--- start Source data ---
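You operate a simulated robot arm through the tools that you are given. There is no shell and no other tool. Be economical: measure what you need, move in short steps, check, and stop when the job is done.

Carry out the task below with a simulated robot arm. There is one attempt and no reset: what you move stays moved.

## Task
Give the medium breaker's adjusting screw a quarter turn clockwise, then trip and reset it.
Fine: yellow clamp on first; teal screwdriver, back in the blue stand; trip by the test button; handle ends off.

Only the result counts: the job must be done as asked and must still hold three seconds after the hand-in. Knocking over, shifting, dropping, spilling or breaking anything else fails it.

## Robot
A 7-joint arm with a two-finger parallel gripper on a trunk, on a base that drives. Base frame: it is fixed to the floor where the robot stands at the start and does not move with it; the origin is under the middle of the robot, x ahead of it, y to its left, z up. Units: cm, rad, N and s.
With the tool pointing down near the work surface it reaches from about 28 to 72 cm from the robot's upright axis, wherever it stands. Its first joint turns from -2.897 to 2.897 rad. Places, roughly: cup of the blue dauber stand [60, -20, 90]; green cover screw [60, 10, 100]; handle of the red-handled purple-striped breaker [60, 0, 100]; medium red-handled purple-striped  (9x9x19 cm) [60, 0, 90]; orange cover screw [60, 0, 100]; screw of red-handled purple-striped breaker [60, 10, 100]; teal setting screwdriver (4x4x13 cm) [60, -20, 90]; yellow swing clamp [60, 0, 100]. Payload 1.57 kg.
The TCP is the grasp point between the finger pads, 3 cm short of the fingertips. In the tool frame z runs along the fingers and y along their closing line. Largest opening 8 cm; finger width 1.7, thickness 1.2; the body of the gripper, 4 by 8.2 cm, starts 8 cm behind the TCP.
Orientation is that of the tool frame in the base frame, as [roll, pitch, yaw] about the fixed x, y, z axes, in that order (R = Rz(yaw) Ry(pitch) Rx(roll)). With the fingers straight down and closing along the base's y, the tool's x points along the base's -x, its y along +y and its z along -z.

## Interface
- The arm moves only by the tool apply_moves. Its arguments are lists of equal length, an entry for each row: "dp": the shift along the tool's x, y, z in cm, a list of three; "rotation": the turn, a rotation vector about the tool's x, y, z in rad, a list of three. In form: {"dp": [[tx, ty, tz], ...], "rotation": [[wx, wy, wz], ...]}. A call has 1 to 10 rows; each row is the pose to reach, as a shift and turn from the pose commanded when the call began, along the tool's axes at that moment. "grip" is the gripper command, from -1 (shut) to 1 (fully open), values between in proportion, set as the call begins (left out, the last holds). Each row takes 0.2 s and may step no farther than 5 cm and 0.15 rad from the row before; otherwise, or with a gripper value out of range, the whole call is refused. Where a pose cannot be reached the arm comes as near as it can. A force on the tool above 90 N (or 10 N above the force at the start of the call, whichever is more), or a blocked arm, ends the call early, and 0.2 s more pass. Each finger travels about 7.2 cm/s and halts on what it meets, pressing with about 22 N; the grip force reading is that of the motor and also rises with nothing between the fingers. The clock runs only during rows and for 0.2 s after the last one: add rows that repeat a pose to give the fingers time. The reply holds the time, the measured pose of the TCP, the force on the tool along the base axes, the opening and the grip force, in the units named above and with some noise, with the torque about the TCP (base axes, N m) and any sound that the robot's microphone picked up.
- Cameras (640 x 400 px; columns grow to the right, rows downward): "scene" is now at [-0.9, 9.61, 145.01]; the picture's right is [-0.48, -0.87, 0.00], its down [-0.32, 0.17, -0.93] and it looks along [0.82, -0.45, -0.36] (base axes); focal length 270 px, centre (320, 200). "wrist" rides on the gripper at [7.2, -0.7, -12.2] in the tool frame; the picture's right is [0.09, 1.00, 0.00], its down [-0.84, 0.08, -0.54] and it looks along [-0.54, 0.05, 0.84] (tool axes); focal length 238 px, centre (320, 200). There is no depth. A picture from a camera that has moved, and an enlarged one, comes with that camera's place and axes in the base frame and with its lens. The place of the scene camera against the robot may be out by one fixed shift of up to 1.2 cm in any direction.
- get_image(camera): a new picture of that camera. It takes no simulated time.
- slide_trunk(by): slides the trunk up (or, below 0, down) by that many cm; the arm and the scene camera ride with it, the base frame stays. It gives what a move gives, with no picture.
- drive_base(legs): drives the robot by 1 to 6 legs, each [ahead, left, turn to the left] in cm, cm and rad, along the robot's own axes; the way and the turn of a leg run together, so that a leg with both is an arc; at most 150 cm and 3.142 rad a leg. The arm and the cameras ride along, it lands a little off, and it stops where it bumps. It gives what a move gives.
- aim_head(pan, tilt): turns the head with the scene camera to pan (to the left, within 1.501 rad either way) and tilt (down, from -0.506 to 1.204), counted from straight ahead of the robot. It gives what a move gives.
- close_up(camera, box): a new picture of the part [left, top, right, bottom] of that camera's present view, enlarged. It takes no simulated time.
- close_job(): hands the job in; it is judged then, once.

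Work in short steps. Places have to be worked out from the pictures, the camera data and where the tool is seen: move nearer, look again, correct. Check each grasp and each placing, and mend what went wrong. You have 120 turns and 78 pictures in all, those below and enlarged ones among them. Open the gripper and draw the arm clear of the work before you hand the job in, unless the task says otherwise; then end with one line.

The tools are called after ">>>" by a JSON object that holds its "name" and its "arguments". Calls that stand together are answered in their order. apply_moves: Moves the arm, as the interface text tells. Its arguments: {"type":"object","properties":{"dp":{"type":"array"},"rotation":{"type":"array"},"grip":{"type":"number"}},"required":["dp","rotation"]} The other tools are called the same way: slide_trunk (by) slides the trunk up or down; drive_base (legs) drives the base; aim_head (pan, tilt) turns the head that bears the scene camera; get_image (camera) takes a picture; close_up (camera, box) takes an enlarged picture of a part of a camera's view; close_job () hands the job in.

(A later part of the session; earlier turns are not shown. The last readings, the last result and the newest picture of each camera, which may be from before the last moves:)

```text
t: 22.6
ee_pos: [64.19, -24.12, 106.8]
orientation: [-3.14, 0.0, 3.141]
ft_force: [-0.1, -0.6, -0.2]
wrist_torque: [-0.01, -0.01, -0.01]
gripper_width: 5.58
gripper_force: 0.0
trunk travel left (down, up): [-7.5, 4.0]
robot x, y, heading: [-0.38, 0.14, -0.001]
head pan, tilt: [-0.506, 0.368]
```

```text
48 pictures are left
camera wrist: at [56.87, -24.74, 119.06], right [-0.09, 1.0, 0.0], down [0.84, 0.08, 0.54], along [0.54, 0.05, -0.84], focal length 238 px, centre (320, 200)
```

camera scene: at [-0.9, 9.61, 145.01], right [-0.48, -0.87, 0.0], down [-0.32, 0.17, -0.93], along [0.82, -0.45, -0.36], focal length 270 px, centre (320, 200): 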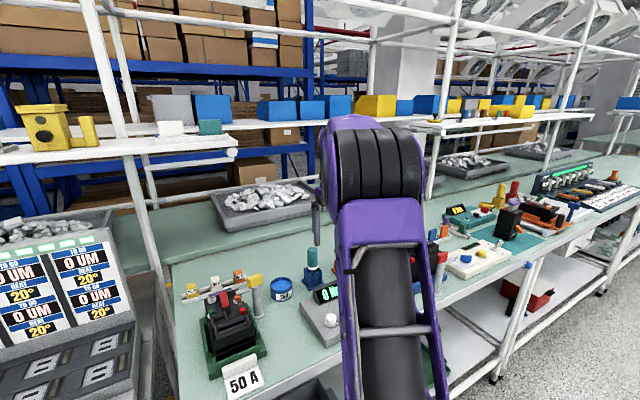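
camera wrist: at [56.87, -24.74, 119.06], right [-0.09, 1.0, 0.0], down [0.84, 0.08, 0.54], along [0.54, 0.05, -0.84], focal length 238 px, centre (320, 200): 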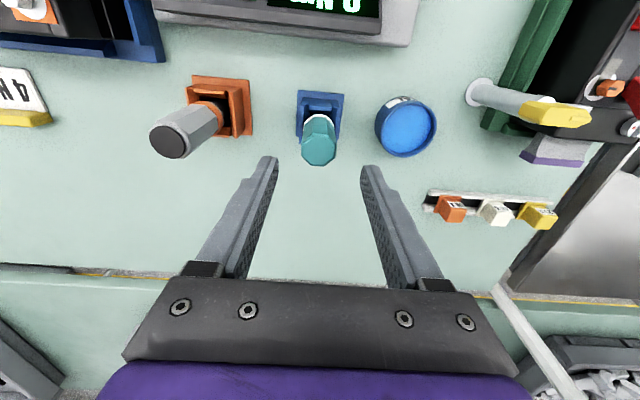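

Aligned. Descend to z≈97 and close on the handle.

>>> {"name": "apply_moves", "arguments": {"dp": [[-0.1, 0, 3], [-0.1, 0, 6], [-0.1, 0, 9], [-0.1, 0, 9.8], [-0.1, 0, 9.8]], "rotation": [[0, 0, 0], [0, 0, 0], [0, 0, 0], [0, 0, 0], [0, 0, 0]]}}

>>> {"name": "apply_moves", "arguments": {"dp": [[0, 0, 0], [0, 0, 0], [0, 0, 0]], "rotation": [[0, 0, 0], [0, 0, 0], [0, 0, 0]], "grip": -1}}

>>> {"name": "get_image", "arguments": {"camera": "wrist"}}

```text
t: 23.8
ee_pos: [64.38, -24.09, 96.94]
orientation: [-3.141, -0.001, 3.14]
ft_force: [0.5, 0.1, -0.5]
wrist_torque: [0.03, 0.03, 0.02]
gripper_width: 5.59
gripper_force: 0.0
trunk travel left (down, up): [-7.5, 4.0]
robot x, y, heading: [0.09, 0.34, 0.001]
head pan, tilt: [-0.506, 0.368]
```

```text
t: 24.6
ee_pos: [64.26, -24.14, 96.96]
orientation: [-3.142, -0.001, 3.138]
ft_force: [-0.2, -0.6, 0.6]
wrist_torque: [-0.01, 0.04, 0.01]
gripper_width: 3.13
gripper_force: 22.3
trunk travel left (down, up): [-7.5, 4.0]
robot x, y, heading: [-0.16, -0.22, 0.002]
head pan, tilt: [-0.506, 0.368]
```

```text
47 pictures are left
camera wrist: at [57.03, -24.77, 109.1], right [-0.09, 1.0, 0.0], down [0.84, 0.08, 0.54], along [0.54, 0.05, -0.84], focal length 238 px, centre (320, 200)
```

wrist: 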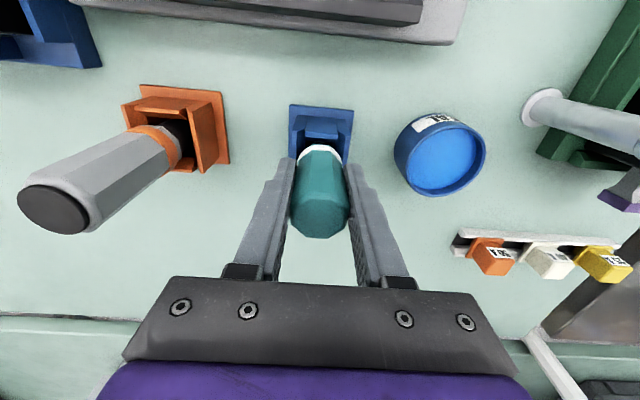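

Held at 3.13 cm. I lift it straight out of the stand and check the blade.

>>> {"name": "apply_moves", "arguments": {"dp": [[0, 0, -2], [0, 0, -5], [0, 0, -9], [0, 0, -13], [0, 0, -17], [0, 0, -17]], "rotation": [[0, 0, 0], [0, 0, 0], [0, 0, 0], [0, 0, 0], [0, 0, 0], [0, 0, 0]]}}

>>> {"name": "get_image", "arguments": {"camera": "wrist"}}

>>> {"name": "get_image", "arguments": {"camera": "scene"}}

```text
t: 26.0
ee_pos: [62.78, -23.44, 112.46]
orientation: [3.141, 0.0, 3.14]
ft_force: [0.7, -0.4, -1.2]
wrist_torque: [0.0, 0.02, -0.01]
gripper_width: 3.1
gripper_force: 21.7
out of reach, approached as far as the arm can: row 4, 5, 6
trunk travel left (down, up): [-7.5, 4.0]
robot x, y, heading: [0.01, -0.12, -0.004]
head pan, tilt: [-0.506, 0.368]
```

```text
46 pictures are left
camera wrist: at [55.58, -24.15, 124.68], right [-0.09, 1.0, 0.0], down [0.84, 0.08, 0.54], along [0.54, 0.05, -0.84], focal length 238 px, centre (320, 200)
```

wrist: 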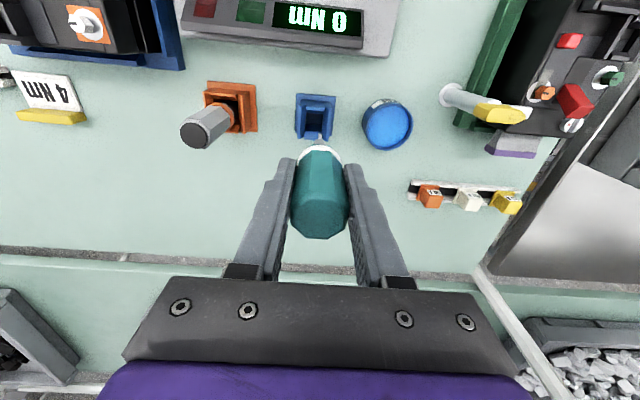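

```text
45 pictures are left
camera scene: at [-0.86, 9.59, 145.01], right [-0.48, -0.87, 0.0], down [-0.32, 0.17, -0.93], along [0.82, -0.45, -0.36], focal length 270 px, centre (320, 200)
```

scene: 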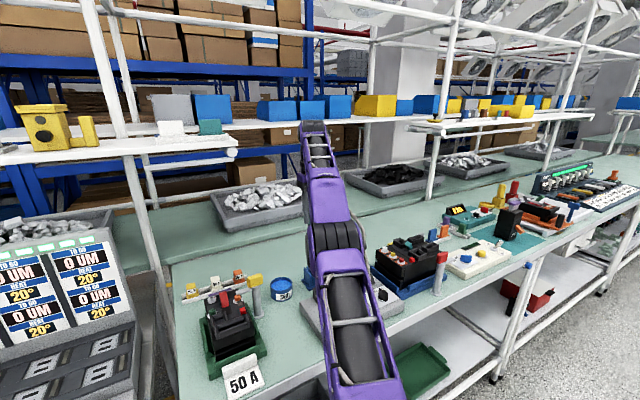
--- end Source data ---
Exercise requirements: Return exactly the opening lines of the listing above, ending with the line that has "With the tool".

Solved exercise:
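You operate a simulated robot arm through the tools that you are given. There is no shell and no other tool. Be economical: measure what you need, move in short steps, check, and stop when the job is done.

Carry out the task below with a simulated robot arm. There is one attempt and no reset: what you move stays moved.

## Task
Give the medium breaker's adjusting screw a quarter turn clockwise, then trip and reset it.
Fine: yellow clamp on first; teal screwdriver, back in the blue stand; trip by the test button; handle ends off.

Only the result counts: the job must be done as asked and must still hold three seconds after the hand-in. Knocking over, shifting, dropping, spilling or breaking anything else fails it.

## Robot
A 7-joint arm with a two-finger parallel gripper on a trunk, on a base that drives. Base frame: it is fixed to the floor where the robot stands at the start and does not move with it; the origin is under the middle of the robot, x ahead of it, y to its left, z up. Units: cm, rad, N and s.
With the tool pointing down near the work surface it reaches from about 28 to 72 cm from the robot's upright axis, wherever it stands. Its first joint turns from -2.897 to 2.897 rad. Places, roughly: cup of the blue dauber stand [60, -20, 90]; green cover screw [60, 10, 100]; handle of the red-handled purple-striped breaker [60, 0, 100]; medium red-handled purple-striped  (9x9x19 cm) [60, 0, 90]; orange cover screw [60, 0, 100]; screw of red-handled purple-striped breaker [60, 10, 100]; teal setting screwdriver (4x4x13 cm) [60, -20, 90]; yellow swing clamp [60, 0, 100]. Payload 1.57 kg.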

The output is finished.